> _Text segment_
————————

$X_1, X_2 \dots X_n$ represent independently observed Bernoulli random variables.

$Z_1, Z_2, \dots Z_n$ are unobserved.

$Z_i | \theta_i \sim N(\theta_i,1)$

$\theta_i \sim N(\epsilon, \sigma^2)$

$X_i = \begin{cases} 0 & Z_i \leq u \\ 1 & Z_i > u \end{cases}$ where $u$ is known.

Show that the EM sequence for estimation of $\epsilon$ is given by:

$\epsilon^{t+1} = \frac{1}{n} \sum_{i=1}^n E[Z_i|X_i, \epsilon^t, \sigma^2]$

$\Phi$ represents CDF of standard normal.


$Z_i \sim N(\epsilon, \sigma^2+1)$

\begin{align*} f(X,Z| \epsilon, \sigma^2) &= \prod_{i=1}^n p_i^{x_i} (1-p_i)^{1-x_i}\\ p_i &= P(Z_i \leq u)\\ &=\Phi(\frac{u-\epsilon}{\sqrt{\sigma^2+1}}) \end{align*}

Complete log likeihood = $\sum_{i=1}^nx_i \log p_i + (n-\sum_i x_i) \log(1-p_i)$

I am not able to proceed further.

————————

> _Records of tool sessions_
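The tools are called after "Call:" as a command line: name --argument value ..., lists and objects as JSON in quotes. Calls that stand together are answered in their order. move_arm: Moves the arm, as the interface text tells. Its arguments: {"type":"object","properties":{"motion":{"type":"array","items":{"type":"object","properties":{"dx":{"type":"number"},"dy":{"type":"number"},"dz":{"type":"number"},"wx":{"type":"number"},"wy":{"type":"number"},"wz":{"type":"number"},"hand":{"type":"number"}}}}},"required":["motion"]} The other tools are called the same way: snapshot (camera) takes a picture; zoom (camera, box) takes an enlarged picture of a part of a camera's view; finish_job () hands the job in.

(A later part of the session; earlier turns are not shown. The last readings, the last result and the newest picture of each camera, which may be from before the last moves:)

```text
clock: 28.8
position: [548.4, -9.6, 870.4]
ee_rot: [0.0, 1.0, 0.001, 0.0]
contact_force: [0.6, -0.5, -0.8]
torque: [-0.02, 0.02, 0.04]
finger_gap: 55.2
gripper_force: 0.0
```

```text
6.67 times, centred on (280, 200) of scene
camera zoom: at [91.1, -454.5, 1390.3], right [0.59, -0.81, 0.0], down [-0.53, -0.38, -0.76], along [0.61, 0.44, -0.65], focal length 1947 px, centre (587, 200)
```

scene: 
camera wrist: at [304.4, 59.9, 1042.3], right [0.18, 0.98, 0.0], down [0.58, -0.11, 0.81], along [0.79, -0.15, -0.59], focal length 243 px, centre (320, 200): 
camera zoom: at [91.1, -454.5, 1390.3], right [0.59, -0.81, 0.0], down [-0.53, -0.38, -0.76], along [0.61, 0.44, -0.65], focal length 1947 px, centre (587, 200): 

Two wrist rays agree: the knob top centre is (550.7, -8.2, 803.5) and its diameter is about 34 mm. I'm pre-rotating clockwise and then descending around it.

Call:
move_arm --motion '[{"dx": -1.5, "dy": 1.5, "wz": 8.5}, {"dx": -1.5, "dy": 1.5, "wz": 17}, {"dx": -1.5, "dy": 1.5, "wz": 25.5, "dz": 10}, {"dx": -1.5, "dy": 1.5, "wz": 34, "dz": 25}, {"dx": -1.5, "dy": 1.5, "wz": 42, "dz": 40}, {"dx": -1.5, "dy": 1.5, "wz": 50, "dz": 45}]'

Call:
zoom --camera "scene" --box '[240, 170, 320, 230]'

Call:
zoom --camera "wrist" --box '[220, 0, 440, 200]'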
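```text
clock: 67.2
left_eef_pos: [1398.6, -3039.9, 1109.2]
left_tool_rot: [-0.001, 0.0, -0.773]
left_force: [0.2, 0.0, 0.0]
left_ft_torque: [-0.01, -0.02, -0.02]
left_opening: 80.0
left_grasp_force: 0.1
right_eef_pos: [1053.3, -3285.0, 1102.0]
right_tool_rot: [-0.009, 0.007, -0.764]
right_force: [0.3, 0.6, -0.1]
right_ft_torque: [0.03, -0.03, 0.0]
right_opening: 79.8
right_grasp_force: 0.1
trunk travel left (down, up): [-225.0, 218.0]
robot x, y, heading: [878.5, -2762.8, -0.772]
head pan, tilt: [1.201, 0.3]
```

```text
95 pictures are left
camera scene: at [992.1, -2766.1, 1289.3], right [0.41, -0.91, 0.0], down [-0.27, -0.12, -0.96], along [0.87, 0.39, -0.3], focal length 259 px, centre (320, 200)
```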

————————

> _Stated goal_
Write out the text segment from "Show that the" to "to proceed further.", both included.

> _Task result_
Show that the EM sequence for estimation of $\epsilon$ is given by:

$\epsilon^{t+1} = \frac{1}{n} \sum_{i=1}^n E[Z_i|X_i, \epsilon^t, \sigma^2]$

$\Phi$ represents CDF of standard normal.


$Z_i \sim N(\epsilon, \sigma^2+1)$

\begin{align*} f(X,Z| \epsilon, \sigma^2) &= \prod_{i=1}^n p_i^{x_i} (1-p_i)^{1-x_i}\\ p_i &= P(Z_i \leq u)\\ &=\Phi(\frac{u-\epsilon}{\sqrt{\sigma^2+1}}) \end{align*}

Complete log likeihood = $\sum_{i=1}^nx_i \log p_i + (n-\sum_i x_i) \log(1-p_i)$

I am not able to proceed further.